Surgida em fins do governo de Juscelino Kubitschek, em 15 de fevereiro de 1960, a Última Hora gaúcha demonstrou discreto apoio ao presidente que, segundo os autores, era, na linha de descendência, o mais próximo a Vargas, além, claro, pela dívida de Samuel Wainer com ele. O diário chega a tempo de cobrira inauguração de Brasília, com a capa de 21 de abril de 1960: “Brasília – capital do século 20”.

A relação do jornal com Jânio Quadros foi, a princípio, de moderada expectativa, tendo acompanhado de perto, e com certo entusiasmo, os primeiros passos da montagem do novo governo, como a formação do Ministério. Expectativa essa, frustrada com as primeiras ações do governo, entre elas o anúncio do congelamento dos salários e revisão dos turnos de trabalho dos funcionários públicos federais, gerando um distanciamento entre Última Hora e a nova gestão. A reação do funcionalismo e a crescente inflação foram pautas recorrentes do diário durante a administração de Jânio até os últimos meses, quando a crise política e as ameaças de golpe tomaram conta das manchetes do jornal, até o desfecho com a renúncia do presidente.

O livro ainda traz um panorama da relação da edição regional gaúcha da Última Hora com os governos estaduais de Leonel Brizola e Ildo Meneghetti. O primeiro, o periódico apoiou, mas sempre de forma crítica. Brizola enfrentou inúmeros movimentos grevistas, quando o jornal se colocou como oposição à esquerda do governo, ao lado dos trabalhadores. Entretanto, Última Hora não economizou apoio às iniciativas do governador que demonstravam o ideário nacionalista nos moldes varguistas, como no episódio da encampação da empresa de telefonia CNT. A Meneghetti, o jornal fez oposição desde o início da gestão, que começara com a negativa do governador em pagar um recente aumento concedido por Brizola ao funcionalismo estadual. Sua proximidade com o Ibad, organização anticomunista, e com Carlos Lacerda, governador da Guanabara e um dos principais inimigos dos nacionalistas, suscitaram o enfrentamento entre Meneghetti e o jornal.

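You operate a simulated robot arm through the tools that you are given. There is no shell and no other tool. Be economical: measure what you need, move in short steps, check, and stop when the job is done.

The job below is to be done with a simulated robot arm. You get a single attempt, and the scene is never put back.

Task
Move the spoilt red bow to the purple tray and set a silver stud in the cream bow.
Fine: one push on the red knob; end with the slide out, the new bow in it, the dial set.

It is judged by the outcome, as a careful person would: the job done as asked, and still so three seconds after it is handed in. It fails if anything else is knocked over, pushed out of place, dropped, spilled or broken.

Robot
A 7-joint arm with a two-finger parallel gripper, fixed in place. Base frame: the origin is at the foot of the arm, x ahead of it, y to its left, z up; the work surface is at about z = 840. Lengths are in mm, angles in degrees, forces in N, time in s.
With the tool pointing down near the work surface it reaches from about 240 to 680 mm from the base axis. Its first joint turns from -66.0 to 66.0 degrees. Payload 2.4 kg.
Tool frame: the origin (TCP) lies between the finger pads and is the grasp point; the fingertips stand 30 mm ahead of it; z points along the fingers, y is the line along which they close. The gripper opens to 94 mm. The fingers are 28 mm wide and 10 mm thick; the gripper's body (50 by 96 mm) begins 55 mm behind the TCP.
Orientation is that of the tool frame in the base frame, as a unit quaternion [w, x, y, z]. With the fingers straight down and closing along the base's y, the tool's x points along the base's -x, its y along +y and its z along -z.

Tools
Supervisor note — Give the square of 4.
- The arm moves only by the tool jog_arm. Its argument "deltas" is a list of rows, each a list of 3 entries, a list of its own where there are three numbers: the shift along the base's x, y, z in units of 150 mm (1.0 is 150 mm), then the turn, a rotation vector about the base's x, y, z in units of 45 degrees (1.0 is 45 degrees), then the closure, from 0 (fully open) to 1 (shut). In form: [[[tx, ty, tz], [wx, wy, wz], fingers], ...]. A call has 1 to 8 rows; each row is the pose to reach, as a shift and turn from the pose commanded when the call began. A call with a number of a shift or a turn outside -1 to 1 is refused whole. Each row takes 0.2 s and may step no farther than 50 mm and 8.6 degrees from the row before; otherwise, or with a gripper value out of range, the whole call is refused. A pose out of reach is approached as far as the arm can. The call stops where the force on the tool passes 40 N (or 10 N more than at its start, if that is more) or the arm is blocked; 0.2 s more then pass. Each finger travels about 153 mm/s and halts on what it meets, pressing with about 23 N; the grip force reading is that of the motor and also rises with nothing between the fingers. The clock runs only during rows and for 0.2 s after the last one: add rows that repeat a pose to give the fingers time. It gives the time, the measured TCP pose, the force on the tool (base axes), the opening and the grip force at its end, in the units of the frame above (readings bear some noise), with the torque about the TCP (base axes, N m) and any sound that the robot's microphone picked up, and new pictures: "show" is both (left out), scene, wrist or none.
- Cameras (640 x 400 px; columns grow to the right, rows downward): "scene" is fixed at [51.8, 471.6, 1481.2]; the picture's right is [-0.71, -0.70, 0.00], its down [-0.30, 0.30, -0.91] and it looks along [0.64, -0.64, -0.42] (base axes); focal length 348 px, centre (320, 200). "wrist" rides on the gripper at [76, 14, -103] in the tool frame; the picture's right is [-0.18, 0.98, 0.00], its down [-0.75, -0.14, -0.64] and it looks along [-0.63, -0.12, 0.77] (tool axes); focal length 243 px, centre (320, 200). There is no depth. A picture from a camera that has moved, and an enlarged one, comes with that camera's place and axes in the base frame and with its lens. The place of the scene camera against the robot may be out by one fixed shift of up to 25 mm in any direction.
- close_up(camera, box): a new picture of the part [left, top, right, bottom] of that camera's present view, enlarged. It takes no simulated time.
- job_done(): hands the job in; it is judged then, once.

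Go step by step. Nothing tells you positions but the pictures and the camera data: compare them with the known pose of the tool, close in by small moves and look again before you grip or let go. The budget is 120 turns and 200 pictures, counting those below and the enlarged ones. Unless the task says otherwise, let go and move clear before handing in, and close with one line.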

A “grande aventura” de Wainer

Ainda que de forma superficial, tendo em vista a participação fundamental da Última Hora, os autores abordam o episódio da Campanha da Legalidade, encabeçada por Brizola, então governador do Rio Grande do Sul, que tinha como objetivo garantir a posse, após a renúncia de Jânio Quadros, do vice-presidente João Goulart. Já no dia 26 de agosto de 1961 o jornal passou a ser porta-voz, inclusive em edições extraordinárias, do movimento que se criava em resposta à tentativa de golpe contra Jango. A redação de UH tornou-se núcleo de resistência pela democracia sob o constante patrulhamento da Brigada Militar, apoiadora da Legalidade, a fim de garantir a circulação do periódico. Os principais momentos que culminaram no controverso sucesso da campanha estamparam a capa do jornal: “Terceiro Exército não recebe mais ordens de Dennys!” (30 de agosto), sobre o decisivo apoio do Terceiro Exército a Jango; “Delírio em Porto Alegre – Jango chegou: Brasil já tem presidente” (2 de setembro) e enfim “Legalidade foi traída” (4 de agosto), sobre a condição para a posse de João Goulart, o regime parlamentarista.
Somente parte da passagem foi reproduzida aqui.